Challenges »
• A. Locate "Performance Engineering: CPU" and "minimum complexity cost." in the text section, and write out these words with everything between them.
• B. Please continue the text section.
# Dataset extract start
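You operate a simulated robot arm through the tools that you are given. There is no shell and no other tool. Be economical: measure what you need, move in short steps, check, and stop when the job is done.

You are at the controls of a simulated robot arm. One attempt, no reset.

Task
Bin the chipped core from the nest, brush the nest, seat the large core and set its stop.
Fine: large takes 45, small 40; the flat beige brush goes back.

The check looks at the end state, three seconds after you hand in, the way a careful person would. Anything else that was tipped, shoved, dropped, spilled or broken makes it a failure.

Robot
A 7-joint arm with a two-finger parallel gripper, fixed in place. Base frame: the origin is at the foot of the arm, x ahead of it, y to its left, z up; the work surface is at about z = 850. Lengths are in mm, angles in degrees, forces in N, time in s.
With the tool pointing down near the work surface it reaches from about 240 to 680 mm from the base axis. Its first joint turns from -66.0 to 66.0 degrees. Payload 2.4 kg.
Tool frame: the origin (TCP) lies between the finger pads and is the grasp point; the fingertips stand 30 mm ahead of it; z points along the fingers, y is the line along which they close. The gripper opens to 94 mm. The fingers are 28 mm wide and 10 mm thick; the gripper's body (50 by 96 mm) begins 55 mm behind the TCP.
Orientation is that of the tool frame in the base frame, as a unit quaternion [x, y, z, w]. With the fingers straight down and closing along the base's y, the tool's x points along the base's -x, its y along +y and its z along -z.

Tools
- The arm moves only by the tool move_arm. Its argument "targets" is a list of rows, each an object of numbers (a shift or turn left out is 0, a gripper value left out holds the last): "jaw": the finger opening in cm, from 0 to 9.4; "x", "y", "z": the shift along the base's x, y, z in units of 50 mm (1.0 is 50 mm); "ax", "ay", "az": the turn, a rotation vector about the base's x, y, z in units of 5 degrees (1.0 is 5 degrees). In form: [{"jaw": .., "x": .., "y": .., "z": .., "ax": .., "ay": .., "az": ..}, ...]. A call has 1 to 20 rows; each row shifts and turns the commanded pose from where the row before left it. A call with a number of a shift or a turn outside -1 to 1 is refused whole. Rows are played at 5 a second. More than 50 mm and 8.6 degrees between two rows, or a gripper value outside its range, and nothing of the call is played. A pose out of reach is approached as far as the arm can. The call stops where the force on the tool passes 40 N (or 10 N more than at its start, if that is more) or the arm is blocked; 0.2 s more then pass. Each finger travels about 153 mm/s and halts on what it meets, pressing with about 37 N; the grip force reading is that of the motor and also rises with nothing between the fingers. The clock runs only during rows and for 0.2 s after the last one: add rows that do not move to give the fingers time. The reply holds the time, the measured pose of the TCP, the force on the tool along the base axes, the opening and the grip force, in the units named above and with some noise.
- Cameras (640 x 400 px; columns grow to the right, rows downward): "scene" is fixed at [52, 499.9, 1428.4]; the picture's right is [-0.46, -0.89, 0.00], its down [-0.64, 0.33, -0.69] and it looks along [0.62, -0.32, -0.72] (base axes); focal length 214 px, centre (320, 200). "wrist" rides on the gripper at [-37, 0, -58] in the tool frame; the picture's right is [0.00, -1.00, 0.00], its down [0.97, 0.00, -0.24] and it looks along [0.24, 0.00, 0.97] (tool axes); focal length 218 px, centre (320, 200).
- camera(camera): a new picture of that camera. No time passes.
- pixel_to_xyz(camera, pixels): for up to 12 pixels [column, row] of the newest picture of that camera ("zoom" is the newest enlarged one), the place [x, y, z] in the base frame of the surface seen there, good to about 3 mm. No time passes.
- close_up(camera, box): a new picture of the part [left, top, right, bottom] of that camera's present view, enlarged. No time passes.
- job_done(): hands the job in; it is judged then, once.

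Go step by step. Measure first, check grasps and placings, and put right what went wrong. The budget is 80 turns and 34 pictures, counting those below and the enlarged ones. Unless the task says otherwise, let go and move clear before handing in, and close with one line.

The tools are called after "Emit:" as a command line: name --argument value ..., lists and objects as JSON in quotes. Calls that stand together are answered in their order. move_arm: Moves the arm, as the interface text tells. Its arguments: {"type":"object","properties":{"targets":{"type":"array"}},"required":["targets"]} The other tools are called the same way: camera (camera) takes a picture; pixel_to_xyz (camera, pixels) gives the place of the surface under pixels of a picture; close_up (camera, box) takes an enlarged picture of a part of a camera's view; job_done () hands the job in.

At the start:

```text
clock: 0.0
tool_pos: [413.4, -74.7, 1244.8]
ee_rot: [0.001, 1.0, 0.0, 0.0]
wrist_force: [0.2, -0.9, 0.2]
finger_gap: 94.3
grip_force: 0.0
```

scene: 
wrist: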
# Dataset extract end
# Text section start
By name: perf-engineering description: > Performance engineering guidance for CPU and memory optimization across languages (Rust, C/C++, TypeScript/JavaScript, Go, Python). Use this skill whenever the user asks about optimizing code performance, reducing memory allocations, improving cache locality, SIMD/vectorization, profiling, benchmarking, or any question about making code faster or more memory-efficient. Also trigger when the user mentions: hot loops, allocation pressure, cache misses, false sharing, memory pools, arena allocation, string interning, branch prediction, auto-vectorization, zero-copy, AoS vs SoA, data-oriented design, or profiling tools (perf, flamegraph, Instruments, VTune, cachegrind). Trigger even for indirect performance questions like "why is this slow", "this function is a bottleneck", "how to reduce memory usage", or "should I optimize this".
Performance Engineering: CPU & Memory Optimization
This skill provides structured guidance for performance optimization decisions. It covers the ten core areas below and helps you apply them to real code.
Philosophy: Measure First, Optimize Second
The single most important rule: never optimize without profiling data. Intuition about performance is notoriously unreliable. A function that "looks slow" might account for 0.1% of runtime. Always start with a profiler, identify the actual bottleneck, then apply the appropriate technique from this skill.
The goal is not to make every line of code fast — it's to make the right code fast, in the right way, with the minimum complexity cost.
# Text section end
Answers per task »
• A.
Performance Engineering: CPU & Memory Optimization
This skill provides structured guidance for performance optimization decisions. It covers the ten core areas below and helps you apply them to real code.
Philosophy: Measure First, Optimize Second
The single most important rule: never optimize without profiling data. Intuition about performance is notoriously unreliable. A function that "looks slow" might account for 0.1% of runtime. Always start with a profiler, identify the actual bottleneck, then apply the appropriate technique from this skill.
The goal is not to make every line of code fast — it's to make the right code fast, in the right way, with the minimum complexity cost.

• B.
How to Use This Skill
- Identify the bottleneck category — is it CPU-bound (computation, branch mispredicts, poor vectorization) or memory-bound (allocations, cache misses, layout issues)?
- Read the relevant reference file(s) from
references/for deep guidance - Apply the technique with the language-specific patterns provided
- Verify the improvement with benchmarks before and after
Reference Files
Load the appropriate reference based on the optimization area:
references/memory-optimization.md— Stack vs heap, memory pooling, arena allocation, string interning, zero-copy techniques. Read this for anything related to reducing allocations, memory layout, or memory bandwidth.references/cpu-optimization.md— Cache locality (AoS vs SoA), false sharing, branch prediction, SIMD/vectorization, loop optimization, lazy evaluation. Read this for anything related to making computation faster.references/profiling-guide.md— When NOT to optimize, profiling tools by language/platform, benchmarking methodology, interpreting results, common pitfalls. Read this FIRST if the user hasn't profiled yet.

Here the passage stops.